[BEGIN]
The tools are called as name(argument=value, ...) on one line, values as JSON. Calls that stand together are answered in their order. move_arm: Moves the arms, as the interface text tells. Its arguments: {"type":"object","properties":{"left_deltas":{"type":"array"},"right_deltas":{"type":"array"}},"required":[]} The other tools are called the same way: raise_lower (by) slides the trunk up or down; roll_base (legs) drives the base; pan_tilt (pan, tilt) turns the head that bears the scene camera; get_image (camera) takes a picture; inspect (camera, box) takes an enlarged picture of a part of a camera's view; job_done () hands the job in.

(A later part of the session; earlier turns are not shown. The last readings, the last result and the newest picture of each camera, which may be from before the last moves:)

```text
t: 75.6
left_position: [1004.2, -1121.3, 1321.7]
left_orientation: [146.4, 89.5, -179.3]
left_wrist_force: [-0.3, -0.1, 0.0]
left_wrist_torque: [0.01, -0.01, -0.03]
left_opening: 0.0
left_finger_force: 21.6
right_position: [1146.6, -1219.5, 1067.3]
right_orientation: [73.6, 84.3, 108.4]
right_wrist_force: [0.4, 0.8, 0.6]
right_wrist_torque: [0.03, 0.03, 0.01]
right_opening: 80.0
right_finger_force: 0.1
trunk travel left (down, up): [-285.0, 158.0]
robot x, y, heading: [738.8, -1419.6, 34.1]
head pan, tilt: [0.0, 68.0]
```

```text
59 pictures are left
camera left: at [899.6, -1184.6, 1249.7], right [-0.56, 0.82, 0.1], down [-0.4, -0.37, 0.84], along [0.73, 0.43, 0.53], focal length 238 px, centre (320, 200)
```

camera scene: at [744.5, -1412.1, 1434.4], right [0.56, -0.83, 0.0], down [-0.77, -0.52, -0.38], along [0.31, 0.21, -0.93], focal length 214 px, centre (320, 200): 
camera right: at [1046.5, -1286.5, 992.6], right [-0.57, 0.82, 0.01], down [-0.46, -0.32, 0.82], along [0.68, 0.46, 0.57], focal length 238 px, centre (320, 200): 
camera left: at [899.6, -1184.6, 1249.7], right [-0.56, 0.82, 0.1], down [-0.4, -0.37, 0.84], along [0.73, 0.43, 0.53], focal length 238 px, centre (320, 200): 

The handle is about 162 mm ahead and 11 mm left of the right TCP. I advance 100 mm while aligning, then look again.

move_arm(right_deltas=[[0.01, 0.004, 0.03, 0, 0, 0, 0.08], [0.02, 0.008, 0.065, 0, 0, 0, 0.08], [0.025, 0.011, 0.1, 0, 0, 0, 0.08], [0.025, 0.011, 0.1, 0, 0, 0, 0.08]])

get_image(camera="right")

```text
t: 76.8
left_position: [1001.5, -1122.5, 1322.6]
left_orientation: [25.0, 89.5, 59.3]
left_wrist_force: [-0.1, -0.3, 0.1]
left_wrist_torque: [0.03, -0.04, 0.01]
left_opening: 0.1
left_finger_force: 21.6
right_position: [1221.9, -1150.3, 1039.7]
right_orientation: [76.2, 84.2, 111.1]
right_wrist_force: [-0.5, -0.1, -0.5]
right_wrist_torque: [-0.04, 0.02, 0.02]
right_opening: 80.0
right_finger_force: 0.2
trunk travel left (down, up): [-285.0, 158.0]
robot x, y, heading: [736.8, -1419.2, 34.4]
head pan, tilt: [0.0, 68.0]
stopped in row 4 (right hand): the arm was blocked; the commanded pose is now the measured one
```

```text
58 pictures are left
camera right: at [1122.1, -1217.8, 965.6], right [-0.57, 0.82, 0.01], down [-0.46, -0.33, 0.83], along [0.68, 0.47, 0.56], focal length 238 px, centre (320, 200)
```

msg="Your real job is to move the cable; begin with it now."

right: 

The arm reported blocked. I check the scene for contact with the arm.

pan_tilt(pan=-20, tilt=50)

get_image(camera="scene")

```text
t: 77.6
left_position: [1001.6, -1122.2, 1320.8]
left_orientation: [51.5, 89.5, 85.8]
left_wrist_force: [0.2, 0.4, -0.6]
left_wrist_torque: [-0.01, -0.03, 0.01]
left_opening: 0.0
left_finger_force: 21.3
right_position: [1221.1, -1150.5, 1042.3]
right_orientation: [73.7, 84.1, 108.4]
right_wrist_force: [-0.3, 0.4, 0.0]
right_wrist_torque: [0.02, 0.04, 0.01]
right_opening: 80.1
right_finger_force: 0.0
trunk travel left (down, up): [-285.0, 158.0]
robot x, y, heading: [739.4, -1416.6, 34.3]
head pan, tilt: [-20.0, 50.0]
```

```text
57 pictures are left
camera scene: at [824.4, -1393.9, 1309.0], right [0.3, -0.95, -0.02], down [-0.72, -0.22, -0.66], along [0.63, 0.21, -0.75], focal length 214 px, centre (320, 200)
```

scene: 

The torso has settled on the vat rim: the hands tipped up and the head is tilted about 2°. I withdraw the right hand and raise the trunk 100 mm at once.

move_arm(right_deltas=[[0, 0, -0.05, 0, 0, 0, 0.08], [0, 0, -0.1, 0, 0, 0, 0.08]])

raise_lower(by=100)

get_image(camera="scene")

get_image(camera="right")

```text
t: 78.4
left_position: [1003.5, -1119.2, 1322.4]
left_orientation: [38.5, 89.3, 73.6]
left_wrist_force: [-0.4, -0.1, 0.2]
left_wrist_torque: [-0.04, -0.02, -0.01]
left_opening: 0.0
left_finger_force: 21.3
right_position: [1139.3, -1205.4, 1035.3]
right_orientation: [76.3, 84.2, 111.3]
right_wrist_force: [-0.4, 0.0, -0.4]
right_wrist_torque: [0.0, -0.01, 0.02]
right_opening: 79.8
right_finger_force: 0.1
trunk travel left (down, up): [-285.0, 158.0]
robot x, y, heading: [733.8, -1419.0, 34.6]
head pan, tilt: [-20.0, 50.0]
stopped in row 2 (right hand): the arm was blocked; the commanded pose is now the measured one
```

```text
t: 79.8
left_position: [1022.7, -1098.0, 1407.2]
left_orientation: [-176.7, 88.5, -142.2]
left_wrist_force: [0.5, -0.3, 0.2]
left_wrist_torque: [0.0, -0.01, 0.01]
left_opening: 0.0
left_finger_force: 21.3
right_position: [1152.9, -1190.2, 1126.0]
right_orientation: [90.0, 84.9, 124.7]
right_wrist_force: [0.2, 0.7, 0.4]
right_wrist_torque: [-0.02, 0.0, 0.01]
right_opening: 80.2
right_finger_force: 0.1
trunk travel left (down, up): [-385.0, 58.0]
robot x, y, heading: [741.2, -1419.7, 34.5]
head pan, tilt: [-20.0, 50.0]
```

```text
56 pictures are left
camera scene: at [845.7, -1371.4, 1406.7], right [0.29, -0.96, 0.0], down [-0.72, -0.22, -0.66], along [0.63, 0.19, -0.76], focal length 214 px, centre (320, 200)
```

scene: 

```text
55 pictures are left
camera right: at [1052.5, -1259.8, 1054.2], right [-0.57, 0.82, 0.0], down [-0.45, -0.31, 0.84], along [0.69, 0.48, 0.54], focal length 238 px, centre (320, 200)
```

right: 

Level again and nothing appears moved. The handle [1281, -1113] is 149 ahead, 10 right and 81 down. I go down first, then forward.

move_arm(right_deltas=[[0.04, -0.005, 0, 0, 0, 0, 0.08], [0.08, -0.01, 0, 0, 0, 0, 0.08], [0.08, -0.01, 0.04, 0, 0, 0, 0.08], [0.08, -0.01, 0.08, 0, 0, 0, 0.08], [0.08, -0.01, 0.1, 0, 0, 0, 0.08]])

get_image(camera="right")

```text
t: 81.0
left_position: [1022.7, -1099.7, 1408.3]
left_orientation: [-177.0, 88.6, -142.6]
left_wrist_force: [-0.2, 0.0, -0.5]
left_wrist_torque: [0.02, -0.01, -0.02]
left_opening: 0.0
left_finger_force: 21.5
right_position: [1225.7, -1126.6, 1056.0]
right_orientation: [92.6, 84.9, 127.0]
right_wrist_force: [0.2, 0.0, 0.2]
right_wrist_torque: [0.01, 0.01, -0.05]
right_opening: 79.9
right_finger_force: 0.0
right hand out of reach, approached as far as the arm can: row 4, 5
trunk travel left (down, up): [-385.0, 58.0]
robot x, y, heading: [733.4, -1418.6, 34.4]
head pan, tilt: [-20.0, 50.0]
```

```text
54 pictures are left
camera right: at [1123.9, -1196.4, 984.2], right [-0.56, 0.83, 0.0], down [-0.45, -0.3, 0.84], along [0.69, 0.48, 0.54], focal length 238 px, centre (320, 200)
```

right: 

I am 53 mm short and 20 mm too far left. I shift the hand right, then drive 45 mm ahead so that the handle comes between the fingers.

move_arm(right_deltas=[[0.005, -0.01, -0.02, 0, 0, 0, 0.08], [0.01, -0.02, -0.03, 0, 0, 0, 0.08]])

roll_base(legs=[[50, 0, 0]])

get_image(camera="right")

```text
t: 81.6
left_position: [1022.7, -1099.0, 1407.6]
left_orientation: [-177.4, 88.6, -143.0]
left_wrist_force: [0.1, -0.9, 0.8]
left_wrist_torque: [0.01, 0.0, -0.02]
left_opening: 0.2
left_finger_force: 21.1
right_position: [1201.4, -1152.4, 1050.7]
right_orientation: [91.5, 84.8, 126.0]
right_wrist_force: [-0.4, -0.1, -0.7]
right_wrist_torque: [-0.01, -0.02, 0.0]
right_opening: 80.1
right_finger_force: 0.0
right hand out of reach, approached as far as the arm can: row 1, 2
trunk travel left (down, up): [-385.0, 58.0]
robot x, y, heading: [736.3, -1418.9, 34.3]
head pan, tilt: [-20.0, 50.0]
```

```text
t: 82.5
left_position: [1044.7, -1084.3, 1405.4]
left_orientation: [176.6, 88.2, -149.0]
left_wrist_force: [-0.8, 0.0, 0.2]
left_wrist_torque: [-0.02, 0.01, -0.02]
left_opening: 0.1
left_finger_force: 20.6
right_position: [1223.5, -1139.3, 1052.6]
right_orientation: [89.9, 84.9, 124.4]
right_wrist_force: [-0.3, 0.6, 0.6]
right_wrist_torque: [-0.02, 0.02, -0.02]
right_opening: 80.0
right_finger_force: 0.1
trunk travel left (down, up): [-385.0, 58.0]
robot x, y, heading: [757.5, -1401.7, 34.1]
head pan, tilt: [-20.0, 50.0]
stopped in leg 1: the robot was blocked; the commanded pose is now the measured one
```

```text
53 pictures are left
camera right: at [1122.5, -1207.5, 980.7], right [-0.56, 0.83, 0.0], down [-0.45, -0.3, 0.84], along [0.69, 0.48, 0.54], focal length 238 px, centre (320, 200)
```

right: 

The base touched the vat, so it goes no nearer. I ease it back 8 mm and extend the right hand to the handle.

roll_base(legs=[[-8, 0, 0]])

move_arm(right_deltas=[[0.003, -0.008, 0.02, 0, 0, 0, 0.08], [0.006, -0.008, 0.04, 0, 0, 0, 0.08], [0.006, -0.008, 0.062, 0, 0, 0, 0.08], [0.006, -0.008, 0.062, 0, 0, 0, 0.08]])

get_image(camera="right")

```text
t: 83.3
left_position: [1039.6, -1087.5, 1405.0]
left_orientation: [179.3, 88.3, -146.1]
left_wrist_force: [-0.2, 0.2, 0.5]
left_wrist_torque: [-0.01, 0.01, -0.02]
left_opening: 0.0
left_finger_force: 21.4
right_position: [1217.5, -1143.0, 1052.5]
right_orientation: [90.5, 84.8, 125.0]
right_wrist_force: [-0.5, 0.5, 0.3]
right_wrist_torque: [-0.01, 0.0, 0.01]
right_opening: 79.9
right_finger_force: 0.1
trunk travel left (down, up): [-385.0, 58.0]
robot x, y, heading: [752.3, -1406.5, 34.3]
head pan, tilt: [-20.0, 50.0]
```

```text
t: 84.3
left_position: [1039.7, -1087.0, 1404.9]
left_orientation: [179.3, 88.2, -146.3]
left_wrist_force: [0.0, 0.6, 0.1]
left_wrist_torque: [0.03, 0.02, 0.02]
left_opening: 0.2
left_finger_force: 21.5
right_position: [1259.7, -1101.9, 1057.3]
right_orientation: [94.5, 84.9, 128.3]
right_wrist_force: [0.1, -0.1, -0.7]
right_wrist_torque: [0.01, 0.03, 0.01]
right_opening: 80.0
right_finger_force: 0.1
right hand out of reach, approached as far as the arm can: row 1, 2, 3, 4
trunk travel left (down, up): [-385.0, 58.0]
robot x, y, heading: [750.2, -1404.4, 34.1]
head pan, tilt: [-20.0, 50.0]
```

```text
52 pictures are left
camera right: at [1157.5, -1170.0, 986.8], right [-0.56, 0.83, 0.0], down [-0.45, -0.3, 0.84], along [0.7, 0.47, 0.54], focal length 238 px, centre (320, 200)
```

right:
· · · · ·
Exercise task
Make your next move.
[END]
Go through the listing above and list every line that has the word "turns".

Task solution
The tools are called as name(argument=value, ...) on one line, values as JSON. Calls that stand together are answered in their order. move_arm: Moves the arms, as the interface text tells. Its arguments: {"type":"object","properties":{"left_deltas":{"type":"array"},"right_deltas":{"type":"array"}},"required":[]} The other tools are called the same way: raise_lower (by) slides the trunk up or down; roll_base (legs) drives the base; pan_tilt (pan, tilt) turns the head that bears the scene camera; get_image (camera) takes a picture; inspect (camera, box) takes an enlarged picture of a part of a camera's view; job_done () hands the job in.
(A later part of the session; earlier turns are not shown. The last readings, the last result and the newest picture of each camera, which may be from before the last moves:)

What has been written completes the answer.